* [STATED PROBLEM 1] Make a faithful copy of the text to read.

══ TEXT TO READ

My imaginary blog title might have been original, but the idea isn’t. I read a blog with a similarly-themed entry just the other day. My wife reads another all the time. But just because it’s not original doesn’t mean it’s not great. Cause we all need to step back in order to go forward. We all need help. From others, from God. I’ve had tons. So have you, so has everyone. It was only as I began to read more blogs that my cynicism began to fall away. Good blogs, written by quality, growing, others-centered human beings with readers who engaged with their hearts, not to mention their (still-connected) heads, people who spoke sense with civility. (How has that combo become so rare?) Thus I disconnected my own blog (the one that didn’t exist, you say? yes, that’s the one) from the shame of soapboxes, sounding off, and simply selling.
I began to cull the stories of my life from about a dozen years ago. I picked twelve because ten seemed too recent, fifteen too distant, and mostly because of how cool it is that we have a number in English that has its own nickname. In my wife’s and my life a dozen years ago, we were preparing to leave the American culture we’d spent our lives in and move our young family to China.

════
══ DATA BLOCK

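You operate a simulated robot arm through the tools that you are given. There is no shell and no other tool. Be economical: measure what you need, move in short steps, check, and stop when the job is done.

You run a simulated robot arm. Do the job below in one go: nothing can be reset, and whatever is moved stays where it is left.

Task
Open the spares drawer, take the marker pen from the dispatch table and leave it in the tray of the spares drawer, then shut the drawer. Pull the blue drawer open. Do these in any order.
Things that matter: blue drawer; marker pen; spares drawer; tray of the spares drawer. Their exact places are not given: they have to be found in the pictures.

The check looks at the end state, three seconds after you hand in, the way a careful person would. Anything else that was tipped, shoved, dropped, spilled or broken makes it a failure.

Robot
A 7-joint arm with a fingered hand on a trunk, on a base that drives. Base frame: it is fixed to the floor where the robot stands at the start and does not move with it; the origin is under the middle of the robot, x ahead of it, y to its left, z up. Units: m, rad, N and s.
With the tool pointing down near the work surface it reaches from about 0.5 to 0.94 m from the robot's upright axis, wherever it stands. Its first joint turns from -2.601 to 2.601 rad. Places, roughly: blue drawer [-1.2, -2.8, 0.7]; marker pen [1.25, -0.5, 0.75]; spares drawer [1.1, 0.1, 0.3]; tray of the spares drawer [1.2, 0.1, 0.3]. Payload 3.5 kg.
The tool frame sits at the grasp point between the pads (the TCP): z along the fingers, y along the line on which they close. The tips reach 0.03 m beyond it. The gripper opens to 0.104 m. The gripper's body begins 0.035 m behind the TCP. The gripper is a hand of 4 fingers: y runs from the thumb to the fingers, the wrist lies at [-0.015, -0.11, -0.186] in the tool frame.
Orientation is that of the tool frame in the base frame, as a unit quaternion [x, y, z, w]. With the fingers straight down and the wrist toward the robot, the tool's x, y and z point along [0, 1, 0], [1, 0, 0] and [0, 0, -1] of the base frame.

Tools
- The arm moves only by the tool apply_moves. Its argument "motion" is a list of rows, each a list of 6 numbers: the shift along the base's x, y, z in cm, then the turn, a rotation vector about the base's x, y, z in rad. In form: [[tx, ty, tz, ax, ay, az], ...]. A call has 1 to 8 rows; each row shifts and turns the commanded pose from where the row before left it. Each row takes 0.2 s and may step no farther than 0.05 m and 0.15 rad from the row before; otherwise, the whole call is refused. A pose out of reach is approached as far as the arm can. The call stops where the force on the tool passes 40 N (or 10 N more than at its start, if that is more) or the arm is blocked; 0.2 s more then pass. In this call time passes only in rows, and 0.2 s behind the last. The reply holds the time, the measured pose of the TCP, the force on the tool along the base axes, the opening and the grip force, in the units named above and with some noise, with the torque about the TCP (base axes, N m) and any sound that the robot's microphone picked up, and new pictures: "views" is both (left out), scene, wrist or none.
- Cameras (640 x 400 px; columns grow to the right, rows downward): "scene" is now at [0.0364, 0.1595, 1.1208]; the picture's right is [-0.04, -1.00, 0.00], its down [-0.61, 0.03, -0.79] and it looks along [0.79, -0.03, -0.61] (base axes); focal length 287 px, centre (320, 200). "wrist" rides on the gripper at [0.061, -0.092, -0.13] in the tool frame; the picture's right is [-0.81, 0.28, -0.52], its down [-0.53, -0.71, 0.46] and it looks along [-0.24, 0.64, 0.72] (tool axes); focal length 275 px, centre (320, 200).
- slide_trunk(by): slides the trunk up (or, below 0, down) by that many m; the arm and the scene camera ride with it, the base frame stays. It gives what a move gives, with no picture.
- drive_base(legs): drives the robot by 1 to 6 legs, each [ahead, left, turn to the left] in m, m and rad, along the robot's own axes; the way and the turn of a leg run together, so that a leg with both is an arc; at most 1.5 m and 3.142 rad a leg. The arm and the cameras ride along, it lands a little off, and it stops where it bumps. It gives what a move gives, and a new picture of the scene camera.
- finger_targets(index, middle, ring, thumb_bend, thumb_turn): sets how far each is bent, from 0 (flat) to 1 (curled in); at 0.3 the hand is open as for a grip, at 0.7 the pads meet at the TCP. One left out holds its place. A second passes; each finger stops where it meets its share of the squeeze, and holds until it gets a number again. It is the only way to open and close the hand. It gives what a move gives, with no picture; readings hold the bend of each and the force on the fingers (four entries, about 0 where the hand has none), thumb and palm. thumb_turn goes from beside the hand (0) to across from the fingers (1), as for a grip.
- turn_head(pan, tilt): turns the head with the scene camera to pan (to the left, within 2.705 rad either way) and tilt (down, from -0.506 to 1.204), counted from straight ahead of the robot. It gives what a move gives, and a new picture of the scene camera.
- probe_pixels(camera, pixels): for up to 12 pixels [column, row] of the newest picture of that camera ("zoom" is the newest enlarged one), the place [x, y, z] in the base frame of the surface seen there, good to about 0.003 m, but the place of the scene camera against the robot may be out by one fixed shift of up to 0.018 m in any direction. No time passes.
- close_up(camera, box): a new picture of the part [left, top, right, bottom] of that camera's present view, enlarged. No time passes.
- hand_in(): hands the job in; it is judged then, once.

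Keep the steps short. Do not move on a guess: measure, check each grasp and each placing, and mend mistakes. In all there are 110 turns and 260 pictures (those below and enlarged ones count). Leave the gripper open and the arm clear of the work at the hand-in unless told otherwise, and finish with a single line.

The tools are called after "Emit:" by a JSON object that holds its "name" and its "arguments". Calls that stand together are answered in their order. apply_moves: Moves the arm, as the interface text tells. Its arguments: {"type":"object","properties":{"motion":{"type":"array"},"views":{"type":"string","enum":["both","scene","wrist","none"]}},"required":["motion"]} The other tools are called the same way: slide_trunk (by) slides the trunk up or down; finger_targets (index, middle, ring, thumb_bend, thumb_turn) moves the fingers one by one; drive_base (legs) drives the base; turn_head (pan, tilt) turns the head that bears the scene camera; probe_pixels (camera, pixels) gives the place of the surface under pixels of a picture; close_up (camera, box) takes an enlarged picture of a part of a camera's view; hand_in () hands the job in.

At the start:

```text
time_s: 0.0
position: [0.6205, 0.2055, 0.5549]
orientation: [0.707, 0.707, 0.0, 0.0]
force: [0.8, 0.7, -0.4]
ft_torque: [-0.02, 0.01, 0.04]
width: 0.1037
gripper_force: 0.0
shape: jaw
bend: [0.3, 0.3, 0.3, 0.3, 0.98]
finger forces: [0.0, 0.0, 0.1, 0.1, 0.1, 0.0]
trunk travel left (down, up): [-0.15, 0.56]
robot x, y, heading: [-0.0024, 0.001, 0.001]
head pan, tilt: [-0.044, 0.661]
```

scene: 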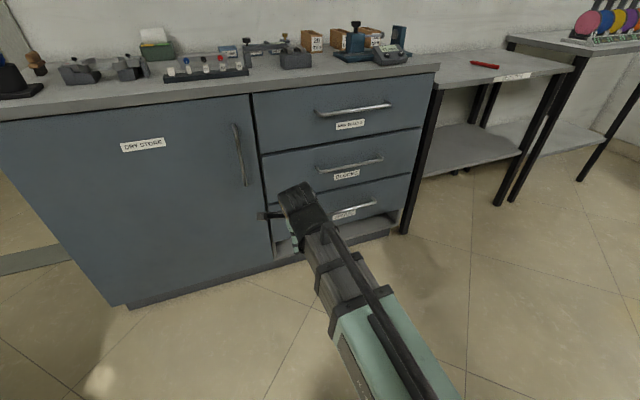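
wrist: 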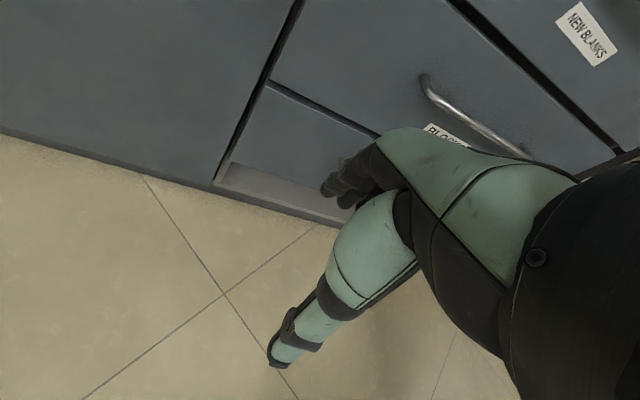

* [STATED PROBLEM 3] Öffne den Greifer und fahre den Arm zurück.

════

* [STATED PROBLEM 2] Your task is to transcribe only the lines from the line containing "The check looks" through the line containing "The tool frame sits", word for word.

* [FULL ANSWER 1]
My imaginary blog title might have been original, but the idea isn’t. I read a blog with a similarly-themed entry just the other day. My wife reads another all the time. But just because it’s not original doesn’t mean it’s not great. Cause we all need to step back in order to go forward. We all need help. From others, from God. I’ve had tons. So have you, so has everyone. It was only as I began to read more blogs that my cynicism began to fall away. Good blogs, written by quality, growing, others-centered human beings with readers who engaged with their hearts, not to mention their (still-connected) heads, people who spoke sense with civility. (How has that combo become so rare?) Thus I disconnected my own blog (the one that didn’t exist, you say? yes, that’s the one) from the shame of soapboxes, sounding off, and simply selling.
I began to cull the stories of my life from about a dozen years ago. I picked twelve because ten seemed too recent, fifteen too distant, and mostly because of how cool it is that we have a number in English that has its own nickname. In my wife’s and my life a dozen years ago, we were preparing to leave the American culture we’d spent our lives in and move our young family to China.

* [FULL ANSWER 2]
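The check looks at the end state, three seconds after you hand in, the way a careful person would. Anything else that was tipped, shoved, dropped, spilled or broken makes it a failure.

Robot
A 7-joint arm with a fingered hand on a trunk, on a base that drives. Base frame: it is fixed to the floor where the robot stands at the start and does not move with it; the origin is under the middle of the robot, x ahead of it, y to its left, z up. Units: m, rad, N and s.
With the tool pointing down near the work surface it reaches from about 0.5 to 0.94 m from the robot's upright axis, wherever it stands. Its first joint turns from -2.601 to 2.601 rad. Places, roughly: blue drawer [-1.2, -2.8, 0.7]; marker pen [1.25, -0.5, 0.75]; spares drawer [1.1, 0.1, 0.3]; tray of the spares drawer [1.2, 0.1, 0.3]. Payload 3.5 kg.
The tool frame sits at the grasp point between the pads (the TCP): z along the fingers, y along the line on which they close. The tips reach 0.03 m beyond it. The gripper opens to 0.104 m. The gripper's body begins 0.035 m behind the TCP. The gripper is a hand of 4 fingers: y runs from the thumb to the fingers, the wrist lies at [-0.015, -0.11, -0.186] in the tool frame.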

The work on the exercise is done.